Android and iOS are now very similar, but Google's platform has a couple of important advantages.
Typing, too, is considerably more enjoyable on most Android phones, mainly due to Gboard, which (ironically) started out as a third-party iOS app and brought its best features to its own mobile OS. Gboard's autocorrect is smart and reliable and its performance is near-perfect even on older hardware. And like Android itself, you can modify it to look and act the way you want. Apple added a bunch of that stuff to QuickType in iOS 10 and 11, but I always prefer to peck out long-form emails on my Pixel than my iPhone X.
I also love spending time with new Android phones, from the no-nonsense metal chassis of the $229 Moto G5 Plus to the mesmerizing light shifts of the Solar Red HTC U11. Android's openness has facilitated a revolution of smartphone construction and deconstruction, and Google's OS continues to allow practically anybody, at any price point, to get on the internet.

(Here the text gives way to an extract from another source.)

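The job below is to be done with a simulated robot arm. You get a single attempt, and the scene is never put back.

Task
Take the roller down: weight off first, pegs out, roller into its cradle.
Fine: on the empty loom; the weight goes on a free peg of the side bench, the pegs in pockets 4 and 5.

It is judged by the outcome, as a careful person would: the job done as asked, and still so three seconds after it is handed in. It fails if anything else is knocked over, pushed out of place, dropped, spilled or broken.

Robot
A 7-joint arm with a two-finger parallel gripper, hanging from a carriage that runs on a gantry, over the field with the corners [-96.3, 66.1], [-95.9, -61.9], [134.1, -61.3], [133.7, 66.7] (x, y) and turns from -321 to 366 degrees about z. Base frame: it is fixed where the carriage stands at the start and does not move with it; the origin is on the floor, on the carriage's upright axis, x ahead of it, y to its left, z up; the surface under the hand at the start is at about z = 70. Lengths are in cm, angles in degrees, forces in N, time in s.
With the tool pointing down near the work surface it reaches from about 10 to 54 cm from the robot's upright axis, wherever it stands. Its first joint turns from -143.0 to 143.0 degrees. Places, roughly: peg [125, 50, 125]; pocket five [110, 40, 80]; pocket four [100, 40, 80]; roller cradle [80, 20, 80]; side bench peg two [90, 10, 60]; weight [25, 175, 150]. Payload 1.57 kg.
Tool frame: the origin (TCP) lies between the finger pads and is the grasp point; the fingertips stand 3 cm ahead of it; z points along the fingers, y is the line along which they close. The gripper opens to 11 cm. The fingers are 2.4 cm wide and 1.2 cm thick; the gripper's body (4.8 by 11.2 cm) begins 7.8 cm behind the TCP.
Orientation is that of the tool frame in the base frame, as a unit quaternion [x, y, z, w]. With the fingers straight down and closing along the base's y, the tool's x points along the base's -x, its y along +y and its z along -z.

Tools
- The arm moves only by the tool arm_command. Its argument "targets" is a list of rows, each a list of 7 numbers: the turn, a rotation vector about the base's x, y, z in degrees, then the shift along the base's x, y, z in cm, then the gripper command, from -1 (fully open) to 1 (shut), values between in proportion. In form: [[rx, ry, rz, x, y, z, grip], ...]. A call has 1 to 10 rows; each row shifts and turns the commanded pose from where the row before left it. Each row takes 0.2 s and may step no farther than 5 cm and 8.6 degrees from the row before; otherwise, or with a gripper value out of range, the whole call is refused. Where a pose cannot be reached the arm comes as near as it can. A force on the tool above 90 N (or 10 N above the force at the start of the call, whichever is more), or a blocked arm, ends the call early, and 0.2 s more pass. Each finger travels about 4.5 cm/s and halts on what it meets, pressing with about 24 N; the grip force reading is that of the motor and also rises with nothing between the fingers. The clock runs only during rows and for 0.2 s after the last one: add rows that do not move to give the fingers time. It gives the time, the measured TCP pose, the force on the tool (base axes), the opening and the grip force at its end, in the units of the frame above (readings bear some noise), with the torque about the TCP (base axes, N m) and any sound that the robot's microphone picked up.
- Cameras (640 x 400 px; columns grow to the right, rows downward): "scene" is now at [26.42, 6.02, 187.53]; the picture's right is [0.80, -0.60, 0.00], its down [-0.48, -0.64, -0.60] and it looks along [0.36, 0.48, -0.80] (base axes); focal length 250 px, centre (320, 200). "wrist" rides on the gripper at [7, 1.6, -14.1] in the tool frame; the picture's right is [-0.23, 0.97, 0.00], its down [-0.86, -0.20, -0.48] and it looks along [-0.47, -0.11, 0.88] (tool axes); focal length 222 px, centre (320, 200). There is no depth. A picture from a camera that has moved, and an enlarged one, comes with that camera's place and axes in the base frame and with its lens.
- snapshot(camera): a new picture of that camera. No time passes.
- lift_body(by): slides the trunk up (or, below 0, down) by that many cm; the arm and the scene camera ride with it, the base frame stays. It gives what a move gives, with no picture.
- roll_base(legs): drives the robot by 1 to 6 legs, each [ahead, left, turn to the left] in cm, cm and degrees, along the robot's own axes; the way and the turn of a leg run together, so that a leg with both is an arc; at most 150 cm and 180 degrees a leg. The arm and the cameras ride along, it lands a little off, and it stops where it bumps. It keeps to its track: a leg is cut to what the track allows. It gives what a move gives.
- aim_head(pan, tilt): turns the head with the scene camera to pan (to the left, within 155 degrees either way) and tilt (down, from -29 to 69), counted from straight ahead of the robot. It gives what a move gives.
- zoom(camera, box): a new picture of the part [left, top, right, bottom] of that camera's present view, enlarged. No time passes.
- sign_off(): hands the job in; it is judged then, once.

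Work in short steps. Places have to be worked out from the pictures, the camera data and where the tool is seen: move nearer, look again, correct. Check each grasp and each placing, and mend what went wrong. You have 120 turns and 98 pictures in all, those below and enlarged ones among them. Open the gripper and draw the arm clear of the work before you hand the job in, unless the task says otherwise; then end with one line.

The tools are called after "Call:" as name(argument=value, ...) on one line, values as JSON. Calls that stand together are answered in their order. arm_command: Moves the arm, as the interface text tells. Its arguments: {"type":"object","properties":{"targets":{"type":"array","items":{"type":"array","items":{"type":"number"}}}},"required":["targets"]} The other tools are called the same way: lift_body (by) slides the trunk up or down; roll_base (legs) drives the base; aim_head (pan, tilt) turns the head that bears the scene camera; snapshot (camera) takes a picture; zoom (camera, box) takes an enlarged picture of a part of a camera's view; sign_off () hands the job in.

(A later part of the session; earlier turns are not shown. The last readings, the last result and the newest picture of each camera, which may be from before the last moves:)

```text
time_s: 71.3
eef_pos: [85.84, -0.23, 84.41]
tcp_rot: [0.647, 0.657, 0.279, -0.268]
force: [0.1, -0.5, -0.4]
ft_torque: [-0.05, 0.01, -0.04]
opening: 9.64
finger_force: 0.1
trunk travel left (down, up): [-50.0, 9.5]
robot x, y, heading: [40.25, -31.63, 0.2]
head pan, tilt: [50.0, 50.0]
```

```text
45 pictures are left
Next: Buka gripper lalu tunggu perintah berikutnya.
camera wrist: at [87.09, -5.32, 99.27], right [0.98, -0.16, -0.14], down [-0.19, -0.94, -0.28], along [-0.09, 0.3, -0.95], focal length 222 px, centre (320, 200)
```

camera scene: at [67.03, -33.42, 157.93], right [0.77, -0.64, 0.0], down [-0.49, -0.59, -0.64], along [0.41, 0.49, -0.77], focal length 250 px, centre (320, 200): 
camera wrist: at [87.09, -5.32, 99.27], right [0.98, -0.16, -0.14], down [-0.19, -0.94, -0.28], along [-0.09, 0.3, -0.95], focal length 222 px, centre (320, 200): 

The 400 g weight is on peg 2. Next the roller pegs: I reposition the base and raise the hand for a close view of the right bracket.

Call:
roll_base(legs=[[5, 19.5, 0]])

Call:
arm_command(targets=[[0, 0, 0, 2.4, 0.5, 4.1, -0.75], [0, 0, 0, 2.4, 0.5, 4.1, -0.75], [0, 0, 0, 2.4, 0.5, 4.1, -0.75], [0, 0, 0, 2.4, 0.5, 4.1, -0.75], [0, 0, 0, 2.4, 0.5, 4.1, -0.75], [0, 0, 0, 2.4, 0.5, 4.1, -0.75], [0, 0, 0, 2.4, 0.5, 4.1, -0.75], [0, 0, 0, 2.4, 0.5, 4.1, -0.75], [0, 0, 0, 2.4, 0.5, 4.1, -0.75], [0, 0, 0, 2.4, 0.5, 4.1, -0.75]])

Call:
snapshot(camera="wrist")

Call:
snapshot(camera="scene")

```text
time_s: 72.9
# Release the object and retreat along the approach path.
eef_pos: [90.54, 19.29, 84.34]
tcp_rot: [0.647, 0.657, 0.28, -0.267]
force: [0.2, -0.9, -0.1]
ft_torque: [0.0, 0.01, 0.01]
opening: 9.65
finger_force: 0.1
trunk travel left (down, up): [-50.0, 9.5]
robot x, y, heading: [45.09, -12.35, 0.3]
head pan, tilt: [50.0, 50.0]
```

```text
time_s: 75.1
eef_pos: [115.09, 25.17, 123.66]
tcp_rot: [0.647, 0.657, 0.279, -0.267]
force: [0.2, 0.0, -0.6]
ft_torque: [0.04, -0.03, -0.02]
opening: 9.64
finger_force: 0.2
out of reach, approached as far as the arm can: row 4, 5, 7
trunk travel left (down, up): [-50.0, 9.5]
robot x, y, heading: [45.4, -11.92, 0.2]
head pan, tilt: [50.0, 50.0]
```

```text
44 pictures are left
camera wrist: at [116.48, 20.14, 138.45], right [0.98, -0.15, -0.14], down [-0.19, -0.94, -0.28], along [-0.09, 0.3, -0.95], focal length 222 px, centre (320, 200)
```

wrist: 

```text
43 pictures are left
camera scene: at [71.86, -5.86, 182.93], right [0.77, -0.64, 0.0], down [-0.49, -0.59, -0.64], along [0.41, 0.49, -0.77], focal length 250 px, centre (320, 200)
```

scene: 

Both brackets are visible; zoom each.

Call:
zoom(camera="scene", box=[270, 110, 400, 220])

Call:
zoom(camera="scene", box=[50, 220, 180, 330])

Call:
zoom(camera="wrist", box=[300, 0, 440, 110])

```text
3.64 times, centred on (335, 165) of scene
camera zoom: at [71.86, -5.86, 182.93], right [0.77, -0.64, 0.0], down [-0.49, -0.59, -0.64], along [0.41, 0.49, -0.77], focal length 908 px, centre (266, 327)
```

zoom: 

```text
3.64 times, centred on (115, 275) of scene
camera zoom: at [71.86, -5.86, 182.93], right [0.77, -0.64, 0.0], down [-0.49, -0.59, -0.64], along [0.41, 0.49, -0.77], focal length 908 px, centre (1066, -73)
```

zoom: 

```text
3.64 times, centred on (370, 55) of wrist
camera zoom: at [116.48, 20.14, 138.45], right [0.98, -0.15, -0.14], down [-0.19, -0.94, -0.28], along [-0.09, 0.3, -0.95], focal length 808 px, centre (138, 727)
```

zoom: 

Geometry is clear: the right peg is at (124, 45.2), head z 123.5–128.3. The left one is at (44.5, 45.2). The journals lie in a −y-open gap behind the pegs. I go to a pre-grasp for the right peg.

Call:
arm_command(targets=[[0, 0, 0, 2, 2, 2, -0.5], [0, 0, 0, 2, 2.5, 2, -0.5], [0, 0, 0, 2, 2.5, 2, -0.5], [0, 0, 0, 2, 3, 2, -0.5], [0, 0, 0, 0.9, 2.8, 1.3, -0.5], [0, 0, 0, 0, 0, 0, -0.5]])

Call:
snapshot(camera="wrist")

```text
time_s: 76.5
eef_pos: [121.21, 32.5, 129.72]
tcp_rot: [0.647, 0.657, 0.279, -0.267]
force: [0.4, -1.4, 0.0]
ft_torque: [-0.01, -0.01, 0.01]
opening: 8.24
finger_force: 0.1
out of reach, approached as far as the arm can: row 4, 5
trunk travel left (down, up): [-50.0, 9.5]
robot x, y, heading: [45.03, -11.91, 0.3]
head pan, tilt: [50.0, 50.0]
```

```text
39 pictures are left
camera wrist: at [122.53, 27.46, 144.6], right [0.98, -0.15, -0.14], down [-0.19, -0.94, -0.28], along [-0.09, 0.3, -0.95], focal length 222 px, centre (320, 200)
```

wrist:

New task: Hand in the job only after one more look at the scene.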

Should you buy an iPhone X?
Apple deserves a lot of credit not just for pushing the envelope of smartphone hardware innovation — look at iFixit's teardown of the iPhone X to see just how elegantly the whole interior is laid out — but for creating an ecosystem where, once you're in, you don't want to leave.
And while I know it's gauche to want us all to live in harmony, in my ideal world I'd have every devoted Android user try the iPhone X for a few days, and every devout iPhone addict use, say, a Galaxy Note 8 or Pixel 2 for the same amount of time. There are lessons to be learned from exploring the differences between the two and, in the end, realizing that they're not so different.
Android devotees probably have little interest in buying an iPhone X, especially one that costs $1000. That's fair: this is a very expensive phone. But if you're aghast at the presence of this review on Android Central, you're exactly the person who should try it, both to see what you hate and what you like.